───── Selected extract

LOUIS G. BISSELL, JR., on behalf of himself and all others similarly situated, Plaintiff, against MERRILL LYNCH & CO., INC., and MERRILL LYNCH, PIERCE, FENNER & SMITH INCORPORATED, Defendants.


The opinion of the court was delivered by: SCHWARTZ

 ALLEN G. SCHWARTZ, DISTRICT JUDGE:

 This matter is before the Court upon the motion of defendants Merrill Lynch & Co., Inc. and Merrill Lynch, Pierce, Fenner & Smith Incorporated (collectively, "MLPF&S") to dismiss all claims alleged in the Second Amended Class Action Complaint (the "Complaint") under Rules 12(b)(6) and 9(b) of the Federal Rules of Civil Procedure, and the motion of plaintiff Louis G. Bissell, Jr. ("Bissell" or "plaintiff") for class certification. For the reasons set forth below, MLPF&S's motion is granted, and Bissell's motion is denied as moot.

 BACKGROUND1

 In this putative class action brought under the federal securities laws and New York statutory and common law, plaintiff seeks damages relating to short sales in his stock brokerage account with defendant MLPF&S. Plaintiff does not allege that MLPF&S deprived him of any investment gains, nor does he seek to hold MLPF&S responsible for any investment losses. Rather, plaintiff asserts that he and the putative class are entitled to all of the "interest, other profits or economic benefits earned [by MLPF&S] on . . . [customers'] property pledged as collateral in connection with such short sales . . . ." Complaint P 5.

 Plaintiff asserts his claims not under any provisions of federal law specifically regulating short sales and the use of customer collateral *fn2" , but under (1) general principles of section 10(b) of the Securities Exchange Act of 1934 (the "1934 Act"), 15 U.S.C. § 78a et seq., and Securities and Exchange Commission ("SEC") Rules 10b-5 and 10b-16, 17 C.F.R. §§ 240.10b-5 and 240.10b-16, (2) the common law of the State of New York, and (3) provisions of the Uniform Commercial Code.

 Some background on the mechanics and regulation of short sales is necessary to put plaintiff's claims in perspective. In a short sale transaction the customer borrows stock to sell, is credited with the proceeds, and then restores the borrowed stock by purchase, hopefully at a lower price. Thus, a short sale is the sale of a security that the seller does not own, or, if he or she owns it, does not deliver to the buyer. Where the seller owns the security but does not deliver it to the buyer, the transaction is referred to as a "short sale against the box." *fn3" The monthly statements in Bissell's account reflect that all of Bissell's short sales were short sales against the box.

──────────
───── Information provided

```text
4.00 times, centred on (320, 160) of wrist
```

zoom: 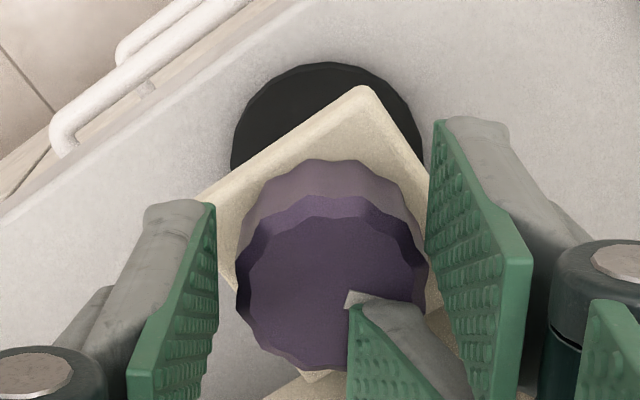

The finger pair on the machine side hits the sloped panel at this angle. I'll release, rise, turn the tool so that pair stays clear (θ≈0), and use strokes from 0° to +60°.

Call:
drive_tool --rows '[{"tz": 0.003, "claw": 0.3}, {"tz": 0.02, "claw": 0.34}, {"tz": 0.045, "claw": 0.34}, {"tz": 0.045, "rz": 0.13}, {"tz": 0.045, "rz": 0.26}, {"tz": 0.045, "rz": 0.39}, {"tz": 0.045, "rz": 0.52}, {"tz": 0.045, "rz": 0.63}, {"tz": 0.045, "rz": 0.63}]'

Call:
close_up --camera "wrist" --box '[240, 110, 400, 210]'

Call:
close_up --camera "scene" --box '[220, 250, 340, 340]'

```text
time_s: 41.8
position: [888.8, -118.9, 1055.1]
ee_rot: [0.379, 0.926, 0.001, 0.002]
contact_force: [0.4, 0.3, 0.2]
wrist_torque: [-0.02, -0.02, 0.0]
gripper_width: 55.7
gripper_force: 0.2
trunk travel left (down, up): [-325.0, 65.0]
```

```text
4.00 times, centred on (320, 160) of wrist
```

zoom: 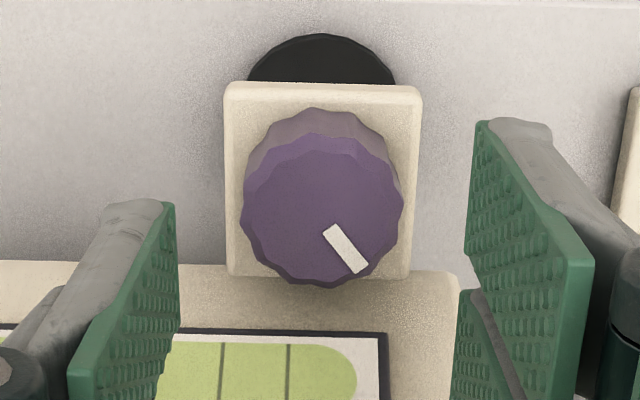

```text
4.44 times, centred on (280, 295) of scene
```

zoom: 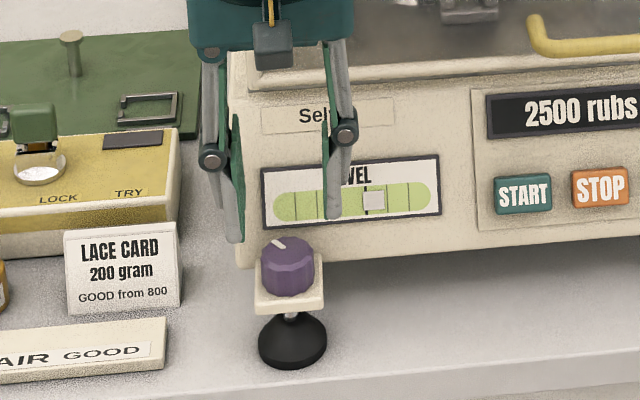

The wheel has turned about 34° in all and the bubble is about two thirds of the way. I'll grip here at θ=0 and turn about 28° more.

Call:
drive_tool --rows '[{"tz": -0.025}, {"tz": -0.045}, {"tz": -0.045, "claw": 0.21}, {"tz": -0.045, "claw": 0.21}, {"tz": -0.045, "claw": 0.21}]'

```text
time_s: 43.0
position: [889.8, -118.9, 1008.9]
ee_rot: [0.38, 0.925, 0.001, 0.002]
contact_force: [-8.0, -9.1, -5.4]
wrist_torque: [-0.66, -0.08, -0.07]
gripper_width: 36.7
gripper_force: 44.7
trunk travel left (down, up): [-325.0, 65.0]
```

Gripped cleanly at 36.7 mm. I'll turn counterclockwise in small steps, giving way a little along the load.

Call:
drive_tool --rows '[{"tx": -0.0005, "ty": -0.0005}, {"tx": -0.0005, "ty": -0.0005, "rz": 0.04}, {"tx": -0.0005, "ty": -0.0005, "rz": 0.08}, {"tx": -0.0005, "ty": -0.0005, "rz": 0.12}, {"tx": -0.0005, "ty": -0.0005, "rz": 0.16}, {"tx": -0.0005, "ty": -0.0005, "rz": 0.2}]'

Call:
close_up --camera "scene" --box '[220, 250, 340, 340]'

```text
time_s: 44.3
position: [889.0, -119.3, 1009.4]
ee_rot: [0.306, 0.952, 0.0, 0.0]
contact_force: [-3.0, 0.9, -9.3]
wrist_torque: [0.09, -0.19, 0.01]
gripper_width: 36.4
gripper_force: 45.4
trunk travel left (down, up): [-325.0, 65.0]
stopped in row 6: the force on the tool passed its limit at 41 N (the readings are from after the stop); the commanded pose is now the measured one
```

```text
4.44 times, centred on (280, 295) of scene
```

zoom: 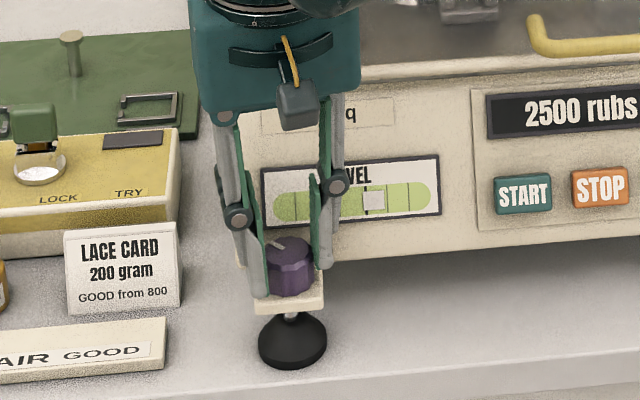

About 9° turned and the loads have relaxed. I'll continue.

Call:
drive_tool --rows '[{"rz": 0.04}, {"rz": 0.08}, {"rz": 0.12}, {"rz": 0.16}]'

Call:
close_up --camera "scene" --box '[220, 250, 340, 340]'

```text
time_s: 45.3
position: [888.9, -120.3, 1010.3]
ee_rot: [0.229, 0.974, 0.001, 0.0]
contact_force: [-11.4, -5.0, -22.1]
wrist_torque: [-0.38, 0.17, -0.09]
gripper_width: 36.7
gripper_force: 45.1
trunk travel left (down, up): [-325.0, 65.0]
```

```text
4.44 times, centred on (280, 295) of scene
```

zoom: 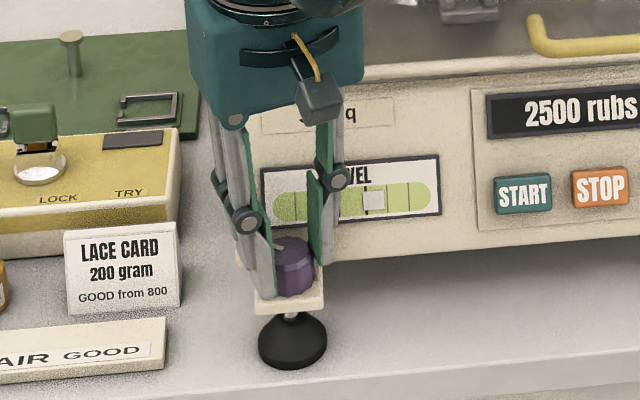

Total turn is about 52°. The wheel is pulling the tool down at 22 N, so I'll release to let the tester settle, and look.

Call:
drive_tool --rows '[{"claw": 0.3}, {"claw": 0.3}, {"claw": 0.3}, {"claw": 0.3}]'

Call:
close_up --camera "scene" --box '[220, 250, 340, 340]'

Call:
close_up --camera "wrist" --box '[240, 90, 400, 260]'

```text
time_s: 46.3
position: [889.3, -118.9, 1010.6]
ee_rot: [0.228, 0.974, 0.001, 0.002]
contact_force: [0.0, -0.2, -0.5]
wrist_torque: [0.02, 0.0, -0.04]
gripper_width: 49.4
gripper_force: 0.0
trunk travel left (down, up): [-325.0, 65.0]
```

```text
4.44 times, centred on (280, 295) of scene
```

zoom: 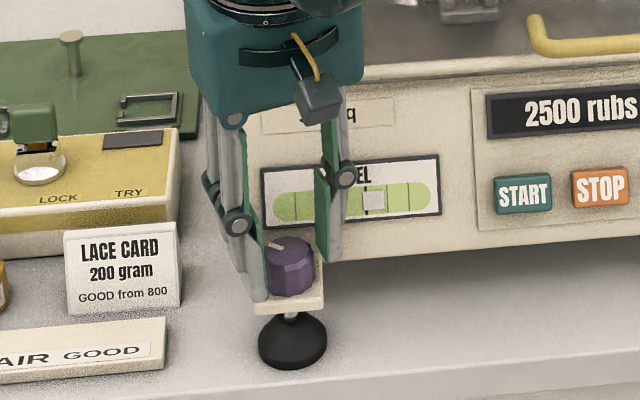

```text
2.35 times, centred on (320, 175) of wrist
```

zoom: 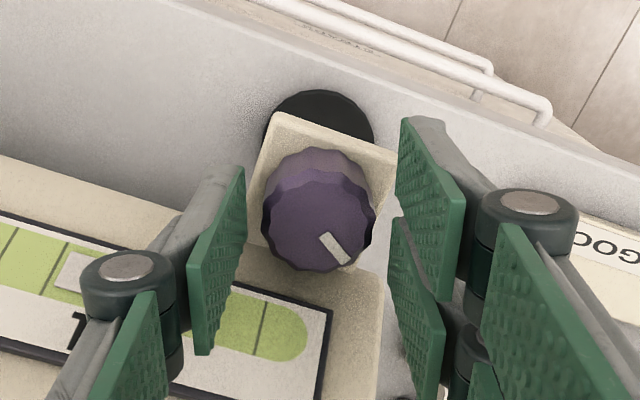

──────────

_Required work:_
Provide the original wording of the selected extract from "ALLEN G. SCHWARTZ, DISTRICT" as far as "denied as moot.".

_Output of the exercise:_
ALLEN G. SCHWARTZ, DISTRICT JUDGE:

 This matter is before the Court upon the motion of defendants Merrill Lynch & Co., Inc. and Merrill Lynch, Pierce, Fenner & Smith Incorporated (collectively, "MLPF&S") to dismiss all claims alleged in the Second Amended Class Action Complaint (the "Complaint") under Rules 12(b)(6) and 9(b) of the Federal Rules of Civil Procedure, and the motion of plaintiff Louis G. Bissell, Jr. ("Bissell" or "plaintiff") for class certification. For the reasons set forth below, MLPF&S's motion is granted, and Bissell's motion is denied as moot.